Southwest Airlines has cancelled over 2,400 flights for Tuesday, roughly 61% of its entire schedule, according to the latest figures from FlightAware. The bad news comes after Southwest cancelled over 2,900 flights on Monday, and this could be just the beginning for the airline’s woes, with several reports noting Southwest doesn’t expect to resume a normal schedule until December 31.
Southwest management told the Wall Street Journal it was “rebalancing the airline,” and insisted it was “full staffed” in the lead up to this past weekend, which included Christmas. The airline suggested the fault was bad weather, but didn’t publicly explain why it was the airline with the most cancellations.
“We were fully staffed and prepared for the approaching holiday weekend when the severe weather swept across the continent,” Southwest told the Journal.
Crew members who called to get rescheduled for cancelled flights overloaded Southwest’s phone system, according to multiple sources online. Southwest simply didn’t have enough staff to answer the phones and rebook both pilots and flight attendants as the cancellations snowballed across the country.
An internal company memo purporting to be from December 21 has also been leaked to social media claiming too many Southwest workers have called in sick over the holidays. Gizmodo could not immediately verify the authenticity of the memo, and while Southwest management in Denver has reportedly demanded that workers who’ve called out sick get a doctor’s note in person, heavily suggesting they think people are abusing the system, it’s entirely possible that most of the people who are absent from work are actually ill.
While many people have spent 2022 trying to pretend the covid-19 pandemic is over, the U.S. is still averaging over 60,000 new cases of the disease per day, according to the New York Times. The U.S. is currently averaging about 322 deaths from covid-19 per day, the death toll equivalent of a 9/11 terrorist attack every ten days.
And it’s not just covid-19. There are a number of respiratory illnesses that have seen a resurgence this winter, including the flu and RSV. And there’s serious concern that strep A infections are spreading rapidly in Europe.
The U.S. Department of Transportation released a statement Monday night expressing concern about Southwest’s “unacceptable rate of cancellations.”

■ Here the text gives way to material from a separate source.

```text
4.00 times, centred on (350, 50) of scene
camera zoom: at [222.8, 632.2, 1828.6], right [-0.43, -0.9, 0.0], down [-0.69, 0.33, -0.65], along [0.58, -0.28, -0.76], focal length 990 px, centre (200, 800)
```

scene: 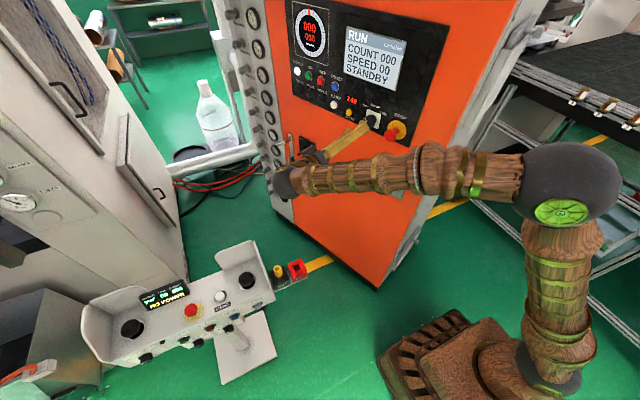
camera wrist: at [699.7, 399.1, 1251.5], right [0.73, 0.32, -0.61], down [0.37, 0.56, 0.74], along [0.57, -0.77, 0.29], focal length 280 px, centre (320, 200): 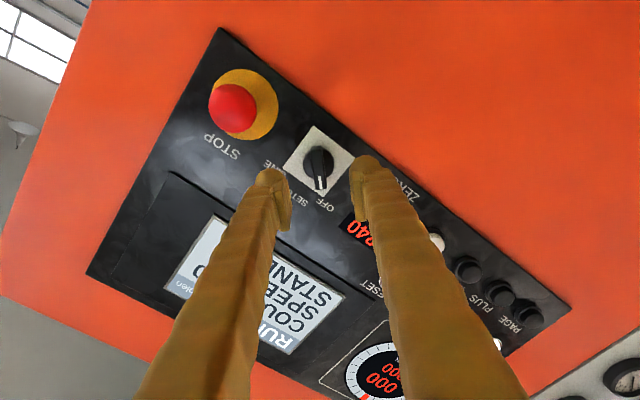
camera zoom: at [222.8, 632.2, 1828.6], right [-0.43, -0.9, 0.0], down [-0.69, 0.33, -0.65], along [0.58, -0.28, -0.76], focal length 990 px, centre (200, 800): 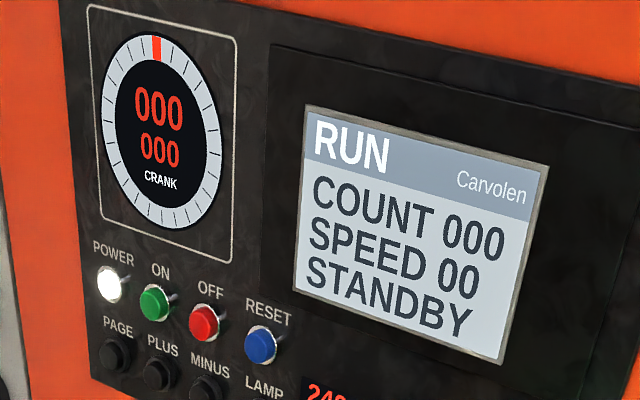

“The Department will examine whether cancellations were controllable and if Southwest is complying with its customer service plan,” the federal agency explained on Twitter.
Southwest has waived fees for rebooking between now and January 2, but good luck actually getting a flight on the airline, given the chaos that’s unfolded.
“Customers holding any Southwest reservation from Sunday, December 25 through Monday, January 2, may rebook in the original class of service or travel standby (within 14 days of their original date of travel between the original city-pairs and in accordance with our accommodation procedures) without paying any additional charge,” the airline says on its website.
If you’re flying Southwest this week, good luck.